¿Un Dios celoso? - Alfa y Omega

¿Un Dios celoso?

Domingo de la 3ª semana de Cuaresma / Juan 2, 13-25

Jesús Úbeda Moreno
'Expulsión de los mercaderes del templo' de A. N. Mironov
Expulsión de los mercaderes del templo de A. N. Mironov.

Evangelio: Juan 2, 13-25

Se acercaba la Pascua de los judíos y Jesús subió a Jerusalén.
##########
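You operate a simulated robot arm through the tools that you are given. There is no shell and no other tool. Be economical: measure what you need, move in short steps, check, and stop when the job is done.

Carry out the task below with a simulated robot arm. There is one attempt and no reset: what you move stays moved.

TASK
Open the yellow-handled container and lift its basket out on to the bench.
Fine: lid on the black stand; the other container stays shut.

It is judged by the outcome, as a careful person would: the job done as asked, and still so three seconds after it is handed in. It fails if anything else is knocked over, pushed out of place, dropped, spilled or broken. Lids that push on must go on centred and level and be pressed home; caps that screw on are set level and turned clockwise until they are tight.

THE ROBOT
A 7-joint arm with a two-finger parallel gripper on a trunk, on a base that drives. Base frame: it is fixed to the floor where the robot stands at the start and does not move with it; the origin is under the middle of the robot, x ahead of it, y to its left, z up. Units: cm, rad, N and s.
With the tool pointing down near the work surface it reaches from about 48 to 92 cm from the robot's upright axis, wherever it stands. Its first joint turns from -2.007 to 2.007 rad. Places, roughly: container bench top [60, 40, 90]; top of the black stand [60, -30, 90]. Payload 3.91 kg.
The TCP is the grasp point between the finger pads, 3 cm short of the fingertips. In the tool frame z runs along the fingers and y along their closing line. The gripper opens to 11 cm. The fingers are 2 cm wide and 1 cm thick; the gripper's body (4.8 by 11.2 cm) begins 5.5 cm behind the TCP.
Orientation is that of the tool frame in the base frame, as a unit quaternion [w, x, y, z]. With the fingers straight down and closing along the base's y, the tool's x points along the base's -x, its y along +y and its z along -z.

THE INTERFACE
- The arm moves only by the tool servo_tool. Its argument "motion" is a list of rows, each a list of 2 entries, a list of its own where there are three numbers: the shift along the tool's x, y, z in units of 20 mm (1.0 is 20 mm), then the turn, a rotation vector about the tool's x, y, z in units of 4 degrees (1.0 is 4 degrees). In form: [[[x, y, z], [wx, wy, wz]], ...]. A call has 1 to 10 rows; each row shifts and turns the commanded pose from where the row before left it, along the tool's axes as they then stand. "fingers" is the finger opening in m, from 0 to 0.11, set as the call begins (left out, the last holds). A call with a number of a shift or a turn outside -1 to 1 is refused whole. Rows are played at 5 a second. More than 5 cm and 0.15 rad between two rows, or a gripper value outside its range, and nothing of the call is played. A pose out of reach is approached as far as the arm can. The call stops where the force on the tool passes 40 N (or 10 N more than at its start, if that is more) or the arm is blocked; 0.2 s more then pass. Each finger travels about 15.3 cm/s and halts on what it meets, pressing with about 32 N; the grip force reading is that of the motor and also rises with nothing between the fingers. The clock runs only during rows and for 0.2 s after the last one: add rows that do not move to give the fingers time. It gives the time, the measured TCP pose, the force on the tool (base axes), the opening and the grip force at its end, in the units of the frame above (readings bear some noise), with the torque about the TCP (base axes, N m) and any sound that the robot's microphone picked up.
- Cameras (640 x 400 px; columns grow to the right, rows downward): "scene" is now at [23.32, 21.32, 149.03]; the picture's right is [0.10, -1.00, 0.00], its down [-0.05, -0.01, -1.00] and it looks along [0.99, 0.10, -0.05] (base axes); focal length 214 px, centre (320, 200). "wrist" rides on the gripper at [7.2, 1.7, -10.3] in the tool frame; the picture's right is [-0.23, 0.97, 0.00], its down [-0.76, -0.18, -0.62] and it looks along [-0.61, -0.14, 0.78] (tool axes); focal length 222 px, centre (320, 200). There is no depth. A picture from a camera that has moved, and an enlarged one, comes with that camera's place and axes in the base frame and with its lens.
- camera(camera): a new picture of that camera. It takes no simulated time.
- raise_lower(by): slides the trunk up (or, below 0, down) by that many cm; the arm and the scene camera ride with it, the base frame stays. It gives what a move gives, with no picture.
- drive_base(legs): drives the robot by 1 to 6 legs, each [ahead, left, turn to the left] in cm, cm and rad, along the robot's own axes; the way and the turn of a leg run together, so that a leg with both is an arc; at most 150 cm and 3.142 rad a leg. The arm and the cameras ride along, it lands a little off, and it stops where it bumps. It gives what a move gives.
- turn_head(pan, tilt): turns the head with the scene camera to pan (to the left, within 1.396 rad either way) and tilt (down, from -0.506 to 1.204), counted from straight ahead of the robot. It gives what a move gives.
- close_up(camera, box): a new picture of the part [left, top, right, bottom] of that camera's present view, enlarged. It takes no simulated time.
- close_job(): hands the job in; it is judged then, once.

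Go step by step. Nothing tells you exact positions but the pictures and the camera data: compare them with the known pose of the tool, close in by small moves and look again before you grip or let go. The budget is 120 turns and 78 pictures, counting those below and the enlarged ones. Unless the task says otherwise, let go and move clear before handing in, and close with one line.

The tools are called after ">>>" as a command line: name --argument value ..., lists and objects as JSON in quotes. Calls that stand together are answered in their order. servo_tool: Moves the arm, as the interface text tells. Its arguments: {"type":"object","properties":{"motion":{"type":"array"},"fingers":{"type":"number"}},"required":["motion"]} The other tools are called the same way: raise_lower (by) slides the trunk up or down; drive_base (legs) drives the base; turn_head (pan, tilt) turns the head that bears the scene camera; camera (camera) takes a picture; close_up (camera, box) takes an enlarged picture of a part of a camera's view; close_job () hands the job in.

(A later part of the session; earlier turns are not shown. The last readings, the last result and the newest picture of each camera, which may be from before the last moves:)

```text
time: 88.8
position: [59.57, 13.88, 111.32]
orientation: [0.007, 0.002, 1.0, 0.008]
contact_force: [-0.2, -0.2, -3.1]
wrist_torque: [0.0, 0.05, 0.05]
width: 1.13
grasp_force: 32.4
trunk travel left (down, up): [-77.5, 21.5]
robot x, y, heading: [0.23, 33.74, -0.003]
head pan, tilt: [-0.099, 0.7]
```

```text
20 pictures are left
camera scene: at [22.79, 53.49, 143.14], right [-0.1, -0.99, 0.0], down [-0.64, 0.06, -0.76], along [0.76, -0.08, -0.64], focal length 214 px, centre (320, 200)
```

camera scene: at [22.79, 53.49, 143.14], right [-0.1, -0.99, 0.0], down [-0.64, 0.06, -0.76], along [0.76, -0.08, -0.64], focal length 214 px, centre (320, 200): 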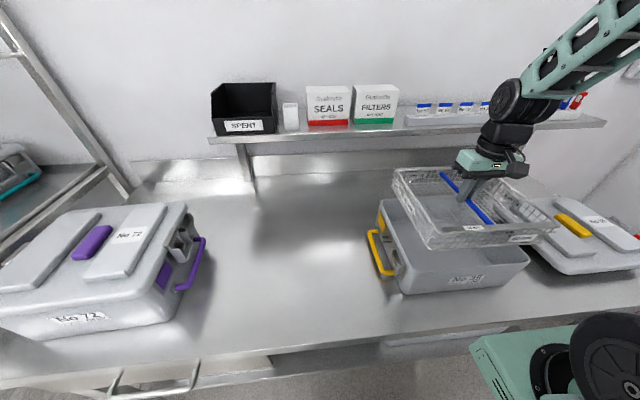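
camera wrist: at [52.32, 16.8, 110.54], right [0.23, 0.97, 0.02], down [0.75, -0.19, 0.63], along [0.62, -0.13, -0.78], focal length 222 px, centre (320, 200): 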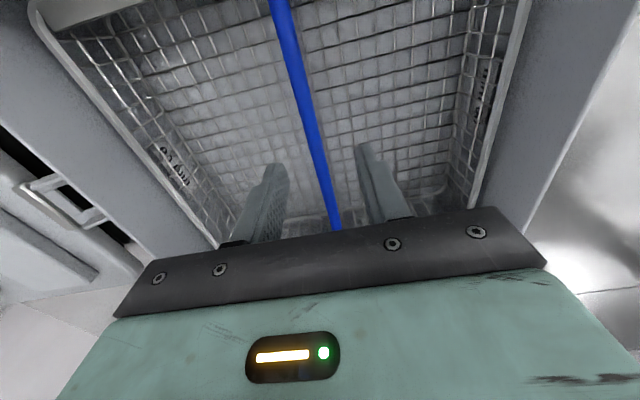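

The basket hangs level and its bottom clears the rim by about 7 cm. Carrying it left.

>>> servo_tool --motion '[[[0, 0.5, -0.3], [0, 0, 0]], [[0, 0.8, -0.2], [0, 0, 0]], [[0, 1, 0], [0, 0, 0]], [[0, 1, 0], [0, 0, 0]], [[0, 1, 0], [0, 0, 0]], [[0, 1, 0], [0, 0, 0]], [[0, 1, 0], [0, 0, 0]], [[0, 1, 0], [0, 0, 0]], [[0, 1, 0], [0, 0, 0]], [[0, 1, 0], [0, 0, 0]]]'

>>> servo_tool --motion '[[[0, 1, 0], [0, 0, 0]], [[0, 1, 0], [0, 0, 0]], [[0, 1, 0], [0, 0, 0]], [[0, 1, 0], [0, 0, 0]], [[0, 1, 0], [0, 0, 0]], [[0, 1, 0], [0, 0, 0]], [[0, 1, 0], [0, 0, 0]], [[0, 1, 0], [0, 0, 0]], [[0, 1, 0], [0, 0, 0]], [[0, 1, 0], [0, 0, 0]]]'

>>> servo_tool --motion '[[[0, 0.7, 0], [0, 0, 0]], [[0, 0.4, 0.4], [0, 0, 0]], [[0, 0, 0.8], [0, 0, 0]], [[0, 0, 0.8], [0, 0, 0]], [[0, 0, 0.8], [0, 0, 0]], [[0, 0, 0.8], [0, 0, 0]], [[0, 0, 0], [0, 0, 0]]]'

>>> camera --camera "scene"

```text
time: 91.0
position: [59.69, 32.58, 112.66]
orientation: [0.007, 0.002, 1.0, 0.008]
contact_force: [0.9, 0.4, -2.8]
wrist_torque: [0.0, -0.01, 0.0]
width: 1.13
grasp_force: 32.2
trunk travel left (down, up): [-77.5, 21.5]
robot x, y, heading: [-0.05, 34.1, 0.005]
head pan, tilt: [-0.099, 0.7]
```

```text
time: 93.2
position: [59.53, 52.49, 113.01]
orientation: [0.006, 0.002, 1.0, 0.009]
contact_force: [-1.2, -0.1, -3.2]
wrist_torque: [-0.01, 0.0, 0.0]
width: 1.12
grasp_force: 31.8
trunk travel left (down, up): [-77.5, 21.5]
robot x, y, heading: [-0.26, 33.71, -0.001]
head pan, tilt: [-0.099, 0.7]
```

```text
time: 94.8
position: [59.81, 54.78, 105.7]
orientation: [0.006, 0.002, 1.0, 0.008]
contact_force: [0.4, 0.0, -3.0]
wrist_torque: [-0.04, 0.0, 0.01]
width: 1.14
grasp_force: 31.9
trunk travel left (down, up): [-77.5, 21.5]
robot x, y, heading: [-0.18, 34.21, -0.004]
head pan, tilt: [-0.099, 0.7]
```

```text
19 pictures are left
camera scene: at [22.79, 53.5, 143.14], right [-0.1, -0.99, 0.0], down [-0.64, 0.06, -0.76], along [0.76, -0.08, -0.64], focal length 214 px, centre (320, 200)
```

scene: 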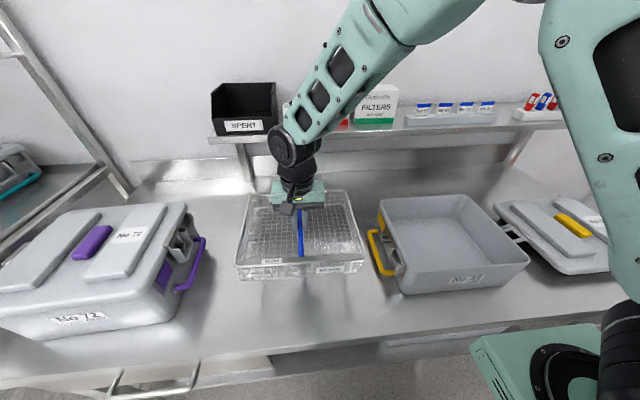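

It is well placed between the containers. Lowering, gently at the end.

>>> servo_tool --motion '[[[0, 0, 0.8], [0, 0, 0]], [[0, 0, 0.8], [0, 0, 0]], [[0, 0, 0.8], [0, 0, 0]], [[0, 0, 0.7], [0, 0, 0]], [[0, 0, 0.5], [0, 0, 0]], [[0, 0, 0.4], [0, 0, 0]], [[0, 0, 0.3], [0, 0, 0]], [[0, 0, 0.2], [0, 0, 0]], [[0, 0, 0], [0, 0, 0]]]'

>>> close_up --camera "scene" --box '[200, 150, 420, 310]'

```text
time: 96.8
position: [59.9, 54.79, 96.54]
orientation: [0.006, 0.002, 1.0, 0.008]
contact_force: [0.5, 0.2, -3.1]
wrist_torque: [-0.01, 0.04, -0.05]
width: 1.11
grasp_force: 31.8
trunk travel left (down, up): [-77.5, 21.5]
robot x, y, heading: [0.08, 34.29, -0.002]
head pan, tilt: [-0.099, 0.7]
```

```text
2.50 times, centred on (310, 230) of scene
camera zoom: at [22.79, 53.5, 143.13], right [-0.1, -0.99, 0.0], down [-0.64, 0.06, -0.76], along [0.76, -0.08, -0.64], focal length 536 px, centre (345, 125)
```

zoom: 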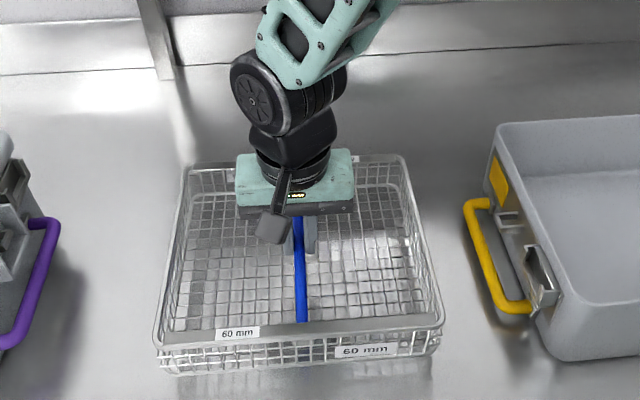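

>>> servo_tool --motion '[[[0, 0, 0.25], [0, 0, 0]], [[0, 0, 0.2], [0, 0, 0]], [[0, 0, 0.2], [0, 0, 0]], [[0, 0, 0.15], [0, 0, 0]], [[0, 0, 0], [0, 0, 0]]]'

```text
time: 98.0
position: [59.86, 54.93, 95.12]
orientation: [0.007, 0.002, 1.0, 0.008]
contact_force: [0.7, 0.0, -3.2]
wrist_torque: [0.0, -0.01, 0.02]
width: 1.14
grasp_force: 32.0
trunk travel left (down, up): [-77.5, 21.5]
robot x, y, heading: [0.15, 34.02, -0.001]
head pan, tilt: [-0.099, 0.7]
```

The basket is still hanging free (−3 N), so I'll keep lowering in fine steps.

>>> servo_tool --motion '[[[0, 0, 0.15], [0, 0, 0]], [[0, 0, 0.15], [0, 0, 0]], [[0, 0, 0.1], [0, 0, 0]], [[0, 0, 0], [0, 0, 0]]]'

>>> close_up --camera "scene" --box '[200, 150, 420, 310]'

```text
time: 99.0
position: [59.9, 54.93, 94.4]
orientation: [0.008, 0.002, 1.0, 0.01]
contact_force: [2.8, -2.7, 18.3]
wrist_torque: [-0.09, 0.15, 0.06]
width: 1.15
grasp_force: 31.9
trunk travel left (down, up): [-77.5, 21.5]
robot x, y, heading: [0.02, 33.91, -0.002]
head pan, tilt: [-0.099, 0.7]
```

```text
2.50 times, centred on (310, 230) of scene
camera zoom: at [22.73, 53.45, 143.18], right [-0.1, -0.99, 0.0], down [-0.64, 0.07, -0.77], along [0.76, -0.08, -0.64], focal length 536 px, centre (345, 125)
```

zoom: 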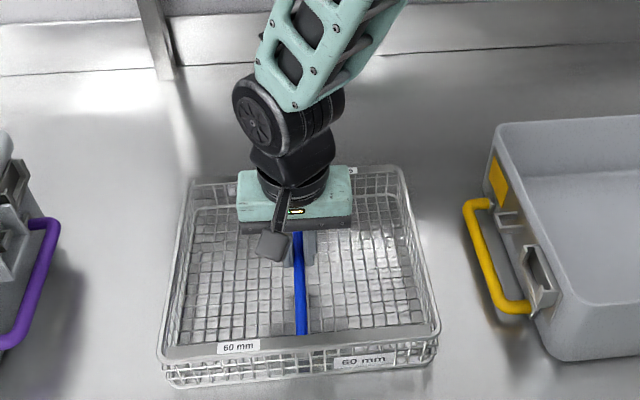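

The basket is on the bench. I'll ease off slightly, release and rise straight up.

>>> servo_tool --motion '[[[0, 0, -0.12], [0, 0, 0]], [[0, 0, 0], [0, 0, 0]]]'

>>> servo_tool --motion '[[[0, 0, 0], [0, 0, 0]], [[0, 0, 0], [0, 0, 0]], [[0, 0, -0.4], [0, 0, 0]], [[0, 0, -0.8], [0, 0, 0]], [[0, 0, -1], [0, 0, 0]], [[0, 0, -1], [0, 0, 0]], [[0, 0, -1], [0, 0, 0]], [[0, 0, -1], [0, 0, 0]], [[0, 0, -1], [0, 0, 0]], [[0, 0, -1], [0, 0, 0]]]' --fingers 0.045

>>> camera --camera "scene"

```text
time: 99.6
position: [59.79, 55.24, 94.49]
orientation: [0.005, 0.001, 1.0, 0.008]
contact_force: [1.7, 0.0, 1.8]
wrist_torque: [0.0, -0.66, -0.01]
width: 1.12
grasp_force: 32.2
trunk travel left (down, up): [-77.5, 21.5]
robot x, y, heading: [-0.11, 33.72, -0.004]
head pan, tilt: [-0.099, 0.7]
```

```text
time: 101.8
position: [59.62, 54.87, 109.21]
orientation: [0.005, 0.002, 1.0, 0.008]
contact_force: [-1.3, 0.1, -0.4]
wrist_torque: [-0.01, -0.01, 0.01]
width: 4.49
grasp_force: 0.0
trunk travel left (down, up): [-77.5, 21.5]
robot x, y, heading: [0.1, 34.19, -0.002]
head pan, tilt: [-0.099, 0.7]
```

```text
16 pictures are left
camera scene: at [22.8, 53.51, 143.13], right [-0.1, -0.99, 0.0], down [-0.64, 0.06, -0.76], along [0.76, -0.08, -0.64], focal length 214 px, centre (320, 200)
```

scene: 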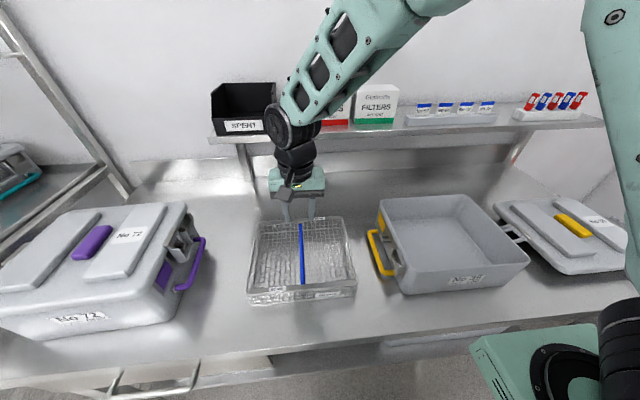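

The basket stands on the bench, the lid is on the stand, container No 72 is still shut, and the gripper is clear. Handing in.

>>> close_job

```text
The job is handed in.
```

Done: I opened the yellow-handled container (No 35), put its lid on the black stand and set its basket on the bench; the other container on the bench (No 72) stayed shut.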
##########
Y encontró en el templo a los vendedores de bueyes, ovejas y palomas, y a los cambistas sentados; y, haciendo un azote de cordeles, los echó a todos del templo, ovejas y bueyes; y a los cambistas les esparció las monedas y les volcó las mesas; y a los que vendían palomas les dijo:

«Quitad esto de aquí: no convirtáis en un mercado la casa de mi Padre».

Sus discípulos se acordaron de lo que está escrito: «El celo de tu casa me devora».

Entonces intervinieron los judíos y le preguntaron: «Qué signos nos muestras para obrar así?».

Jesús contestó: «Destruid este templo, y en tres días lo levantaré».

Los judíos replicaron: «Cuarenta y seis años ha costado construir este templo, ¿y tú lo vas a levantar en tres días?».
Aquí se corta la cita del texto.